Pupils feel safe at school.

They are confident that staff would deal with any rare instances of bullying immediately.

What does the school do well and what does it need to do better?

Pupils enjoy learning a wide range of subjects. In most subjects, leaders have clearly identified and broken down the knowledge that pupils should learn.

They have organised this knowledge so that it follows on what pupils have learned previously. This helps teachers to plan lessons that build successfully on what pupils already know and can do.

In a few subjects, leaders have not ensured that curriculum plans provide enough detail about what subject knowledge pupils need to learn.

Teachers sometimes do not focus on pupils having a secure understanding of the knowledge needed to tackle more complex concepts. This means that in these subjects, pupils are not learning as quickly as they might. Overall, however, pupils learn well across the curriculum.

Teachers have strong subject knowledge and explain concepts clearly. They check regularly how well pupils are learning and provide pupils with help when they make mistakes or misunderstand.

Leaders have prioritised reading.

Teachers adopt consistent approaches to the teaching of reading. In Reception and key stage 1, pupils learn what they need in order to become successful readers. As a result, pupils learn sounds swiftly and blend sounds to read familiar words and sentences.

Teachers quickly spot pupils who find reading difficult. They ensure that pupils get the help they need to catch up. Teachers make sure that pupils read books that are closely matched to the sounds that pupils know.

This helps pupils to practise using their phonic knowledge to read familiar and new words.

Older pupils read with fluency and expression. They read texts that support their learning and develop a love for reading.

Pupils are enthusiastic about reading and enjoy talking about books they have read and how reading makes them feel.

Leaders identify pupils with SEND accurately. Leaders ensure that staff have the knowledge to meet pupils' needs.

Teachers adapt their teaching to ensure that pupils with SEND access the same learning as their peers. Pupils with SEND make good progress.

Pupils are given opportunities to take part in artistic, sporting and cultural activities.

They learn about local and global charitable events, which broadens their understanding of the wider world. Leaders promote pupils' wider development through a thoughtfully planned personal, social and health education curriculum. There is a genuine culture of care between leaders, staff and pupils.

Staff prepare pupils well to live alongside people who have different beliefs and lifestyles. Pupils learn about different faiths and cultures found in contemporary Britain. Staff provide pupils with regular opportunities to reflect on who they are and how they relate to the world around them.

Children make outstanding progress in their learning and development in early years. Staff deliberately teach ambitious vocabulary and communication strategies to all children. They use skilful questioning to further children's understanding of the world around them.

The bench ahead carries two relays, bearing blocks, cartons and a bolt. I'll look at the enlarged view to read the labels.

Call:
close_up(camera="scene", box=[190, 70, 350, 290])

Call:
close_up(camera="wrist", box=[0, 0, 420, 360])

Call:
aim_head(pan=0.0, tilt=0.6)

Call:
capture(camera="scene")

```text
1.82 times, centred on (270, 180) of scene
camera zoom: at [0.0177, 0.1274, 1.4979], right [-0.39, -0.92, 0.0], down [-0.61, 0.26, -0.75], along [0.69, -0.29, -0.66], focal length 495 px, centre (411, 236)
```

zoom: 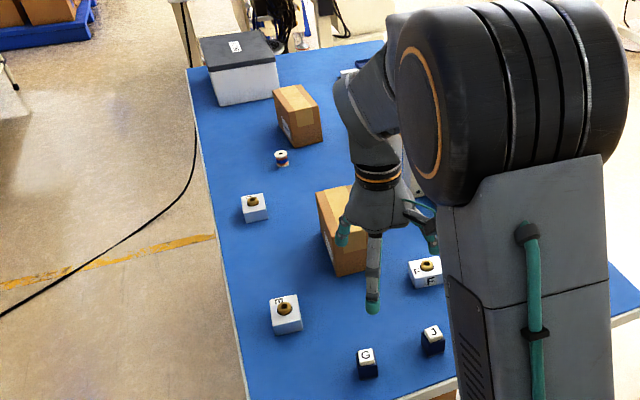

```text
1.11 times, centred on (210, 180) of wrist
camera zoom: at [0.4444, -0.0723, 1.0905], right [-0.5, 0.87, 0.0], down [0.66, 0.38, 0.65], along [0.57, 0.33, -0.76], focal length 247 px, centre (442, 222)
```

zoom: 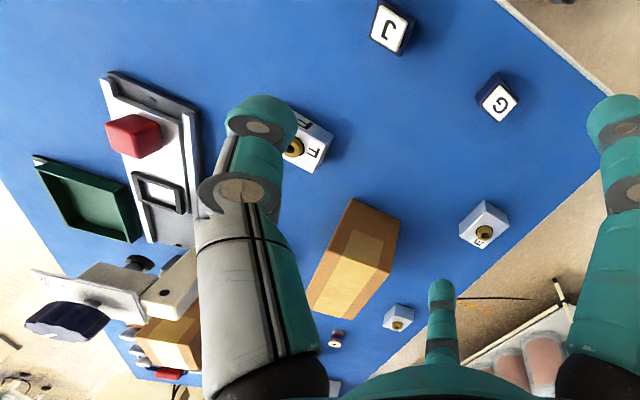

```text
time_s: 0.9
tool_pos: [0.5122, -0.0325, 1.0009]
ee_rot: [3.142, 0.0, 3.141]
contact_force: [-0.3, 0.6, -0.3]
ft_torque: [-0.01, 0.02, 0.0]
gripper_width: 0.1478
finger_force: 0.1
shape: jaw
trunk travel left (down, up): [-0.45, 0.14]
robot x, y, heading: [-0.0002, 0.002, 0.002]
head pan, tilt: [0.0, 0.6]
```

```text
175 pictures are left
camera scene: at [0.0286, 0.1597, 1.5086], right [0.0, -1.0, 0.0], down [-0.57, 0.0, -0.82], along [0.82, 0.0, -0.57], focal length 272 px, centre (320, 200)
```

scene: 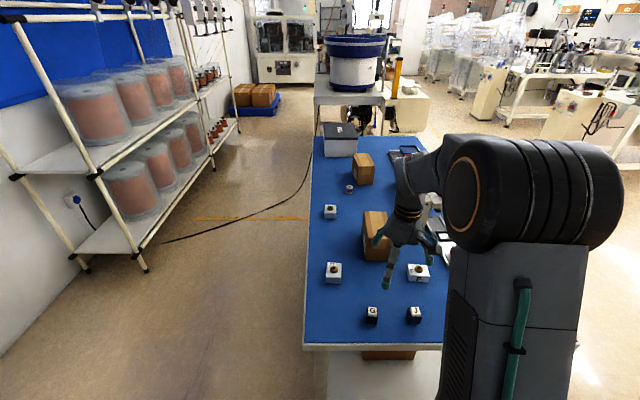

Staff meticulously plan exciting and challenging activities to ignite the imagination and curiosity in children. Children are prepared exceptionally well for learning in Year 1.

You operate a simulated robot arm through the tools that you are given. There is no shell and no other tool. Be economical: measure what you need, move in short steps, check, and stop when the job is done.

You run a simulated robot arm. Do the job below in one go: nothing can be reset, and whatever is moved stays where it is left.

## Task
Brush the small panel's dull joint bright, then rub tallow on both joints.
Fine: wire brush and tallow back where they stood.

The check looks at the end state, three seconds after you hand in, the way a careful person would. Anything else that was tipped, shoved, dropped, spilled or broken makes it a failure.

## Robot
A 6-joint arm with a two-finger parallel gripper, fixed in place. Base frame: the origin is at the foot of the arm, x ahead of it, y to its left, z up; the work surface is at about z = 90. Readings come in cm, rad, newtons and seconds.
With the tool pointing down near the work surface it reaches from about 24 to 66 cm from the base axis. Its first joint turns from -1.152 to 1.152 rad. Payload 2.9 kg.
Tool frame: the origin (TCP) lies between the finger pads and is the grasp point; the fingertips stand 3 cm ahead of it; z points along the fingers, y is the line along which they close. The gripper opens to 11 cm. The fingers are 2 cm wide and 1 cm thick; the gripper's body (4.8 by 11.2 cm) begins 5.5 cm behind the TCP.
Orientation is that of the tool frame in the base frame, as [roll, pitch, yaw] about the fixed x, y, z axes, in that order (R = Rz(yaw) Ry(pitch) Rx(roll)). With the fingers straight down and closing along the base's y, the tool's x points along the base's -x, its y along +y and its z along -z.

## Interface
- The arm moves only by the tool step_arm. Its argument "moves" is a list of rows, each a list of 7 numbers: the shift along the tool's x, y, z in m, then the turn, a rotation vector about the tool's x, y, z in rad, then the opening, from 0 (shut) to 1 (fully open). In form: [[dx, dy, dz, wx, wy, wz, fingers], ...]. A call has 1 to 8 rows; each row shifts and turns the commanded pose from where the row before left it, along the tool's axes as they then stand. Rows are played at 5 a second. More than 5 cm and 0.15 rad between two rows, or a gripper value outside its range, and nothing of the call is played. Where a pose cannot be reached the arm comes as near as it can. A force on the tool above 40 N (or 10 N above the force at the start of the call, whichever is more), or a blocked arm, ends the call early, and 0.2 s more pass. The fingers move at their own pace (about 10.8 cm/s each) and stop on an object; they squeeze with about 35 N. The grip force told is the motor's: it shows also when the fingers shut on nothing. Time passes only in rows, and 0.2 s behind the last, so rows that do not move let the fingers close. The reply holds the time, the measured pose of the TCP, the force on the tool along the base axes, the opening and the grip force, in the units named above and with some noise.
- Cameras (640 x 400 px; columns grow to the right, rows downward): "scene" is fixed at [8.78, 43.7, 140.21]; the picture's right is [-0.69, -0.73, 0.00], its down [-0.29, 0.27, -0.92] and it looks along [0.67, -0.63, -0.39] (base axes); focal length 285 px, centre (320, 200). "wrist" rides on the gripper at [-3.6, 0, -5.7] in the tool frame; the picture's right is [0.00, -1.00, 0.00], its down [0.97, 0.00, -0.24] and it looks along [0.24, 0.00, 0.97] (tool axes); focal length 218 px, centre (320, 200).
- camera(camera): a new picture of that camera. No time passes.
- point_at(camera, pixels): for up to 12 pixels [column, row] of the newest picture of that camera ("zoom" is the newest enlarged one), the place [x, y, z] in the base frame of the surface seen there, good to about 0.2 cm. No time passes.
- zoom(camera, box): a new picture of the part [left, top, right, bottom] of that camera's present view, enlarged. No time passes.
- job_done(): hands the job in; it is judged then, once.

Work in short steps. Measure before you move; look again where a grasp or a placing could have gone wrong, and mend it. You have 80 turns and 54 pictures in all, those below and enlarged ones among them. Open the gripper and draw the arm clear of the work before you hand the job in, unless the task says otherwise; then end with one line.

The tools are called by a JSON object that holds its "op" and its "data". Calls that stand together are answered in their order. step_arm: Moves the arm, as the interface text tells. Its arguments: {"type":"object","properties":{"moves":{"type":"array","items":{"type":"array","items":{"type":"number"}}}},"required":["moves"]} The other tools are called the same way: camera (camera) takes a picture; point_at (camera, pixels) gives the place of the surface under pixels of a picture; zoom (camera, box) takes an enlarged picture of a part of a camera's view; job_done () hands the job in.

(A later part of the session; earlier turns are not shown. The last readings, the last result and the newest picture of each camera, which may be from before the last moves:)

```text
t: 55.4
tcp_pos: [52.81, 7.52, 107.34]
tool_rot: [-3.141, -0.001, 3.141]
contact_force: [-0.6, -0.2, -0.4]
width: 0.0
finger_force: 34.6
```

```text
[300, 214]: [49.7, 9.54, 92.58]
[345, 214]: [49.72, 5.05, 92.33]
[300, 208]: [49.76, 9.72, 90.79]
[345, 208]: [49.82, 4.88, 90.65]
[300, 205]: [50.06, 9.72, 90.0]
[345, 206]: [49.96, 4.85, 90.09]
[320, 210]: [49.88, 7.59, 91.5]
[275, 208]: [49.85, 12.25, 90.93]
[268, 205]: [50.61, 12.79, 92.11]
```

Trust leaders and the local governing body provide appropriate support and challenge to leaders.

They ensure that pupils benefit from any changes made. Leaders, governors and the trust know what works well and what could be even better. Staff are appreciative of the support they receive from leaders, including consideration of staff workload and well-being.

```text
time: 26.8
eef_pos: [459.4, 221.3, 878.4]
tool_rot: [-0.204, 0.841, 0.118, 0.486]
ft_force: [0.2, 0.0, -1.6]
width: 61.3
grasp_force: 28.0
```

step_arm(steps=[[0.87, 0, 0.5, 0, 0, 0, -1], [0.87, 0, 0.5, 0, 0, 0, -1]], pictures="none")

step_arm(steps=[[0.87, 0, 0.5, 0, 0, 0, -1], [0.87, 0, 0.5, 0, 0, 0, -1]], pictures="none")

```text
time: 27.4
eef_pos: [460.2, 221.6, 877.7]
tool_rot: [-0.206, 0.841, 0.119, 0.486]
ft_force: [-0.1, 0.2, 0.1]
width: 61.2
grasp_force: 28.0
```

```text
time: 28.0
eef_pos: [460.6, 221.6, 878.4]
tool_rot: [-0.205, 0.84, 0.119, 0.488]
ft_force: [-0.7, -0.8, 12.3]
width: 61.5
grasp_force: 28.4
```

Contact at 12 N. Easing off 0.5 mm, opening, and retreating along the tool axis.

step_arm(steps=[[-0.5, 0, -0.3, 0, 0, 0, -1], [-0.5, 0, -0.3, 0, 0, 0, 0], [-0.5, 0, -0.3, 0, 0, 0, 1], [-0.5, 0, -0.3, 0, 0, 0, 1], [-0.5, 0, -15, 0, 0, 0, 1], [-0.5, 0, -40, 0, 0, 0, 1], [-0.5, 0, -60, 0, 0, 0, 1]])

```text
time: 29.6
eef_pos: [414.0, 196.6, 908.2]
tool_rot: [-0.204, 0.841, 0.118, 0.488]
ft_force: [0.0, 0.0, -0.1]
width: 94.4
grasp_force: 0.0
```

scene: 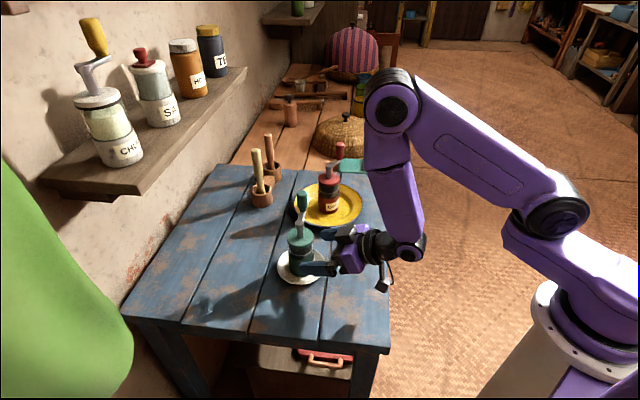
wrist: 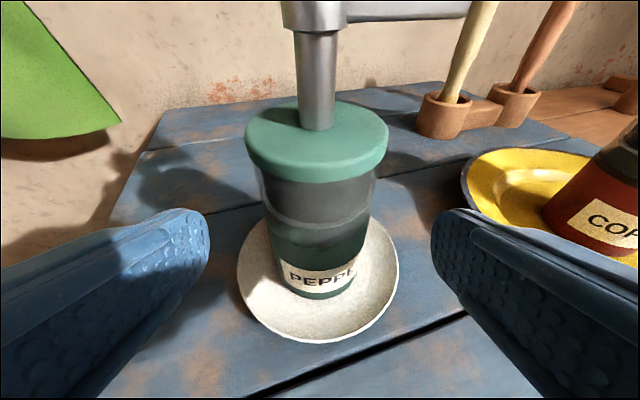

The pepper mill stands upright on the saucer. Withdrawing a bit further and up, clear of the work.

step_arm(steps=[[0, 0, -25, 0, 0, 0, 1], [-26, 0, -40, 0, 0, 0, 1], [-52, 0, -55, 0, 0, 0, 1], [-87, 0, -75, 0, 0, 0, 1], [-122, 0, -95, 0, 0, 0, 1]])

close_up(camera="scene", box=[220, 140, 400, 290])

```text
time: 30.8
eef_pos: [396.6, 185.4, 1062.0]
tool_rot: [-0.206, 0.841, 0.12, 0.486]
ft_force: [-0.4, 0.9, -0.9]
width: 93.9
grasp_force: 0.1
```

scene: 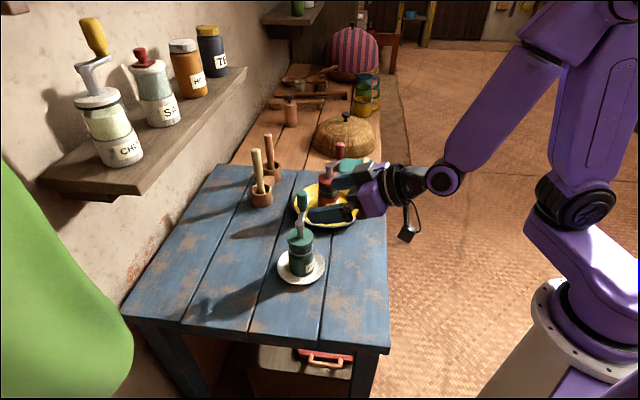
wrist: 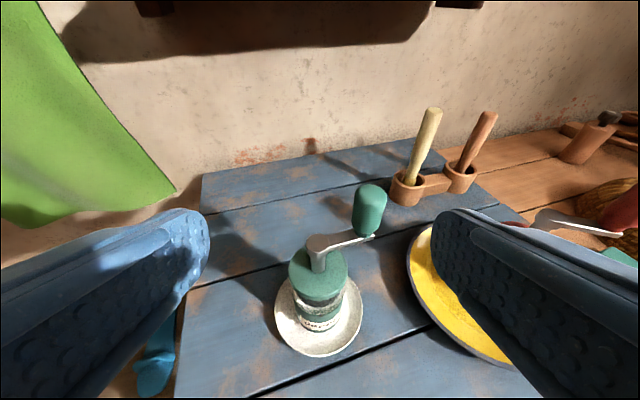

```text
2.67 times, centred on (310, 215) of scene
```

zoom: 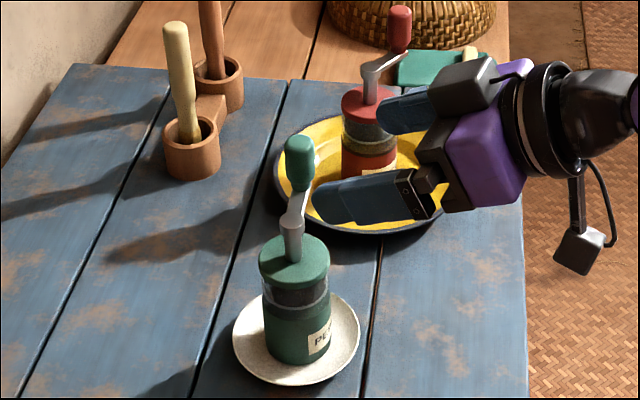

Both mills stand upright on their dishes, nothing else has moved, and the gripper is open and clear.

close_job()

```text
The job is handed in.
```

The arrangements for safeguarding are effective.

Staff receive regular training on how to keep pupils safe. Staff know their pupils well and report any concerns appropriately.

Leaders ensure that they act on concerns quickly to keep pupils safe. They work well with external agencies when needed to ensure that pupils receive the support they need.

Pupils learn how to stay safe at school, at home and when online.

They know how and when to report concerns.Leaders ensure that thorough checks are made on all new members of staff. Trust leaders and members of the local governing body ensure that leaders carry out their safeguarding duties effectively.

What does the school need to do to improve?

(Information for the school and appropriate authority)

• In some subjects, leaders' curriculum planning does not break down the knowledge into smaller steps to help pupils learn. This means that teachers do not always plan lessons that build on prior learning effectively or help pupils to understand more complex ideas. Leaders should ensure that the curriculum in each subject breaks down the most important knowledge, so that teachers are supported in planning sequences of lessons that build effectively on pupils' prior learning.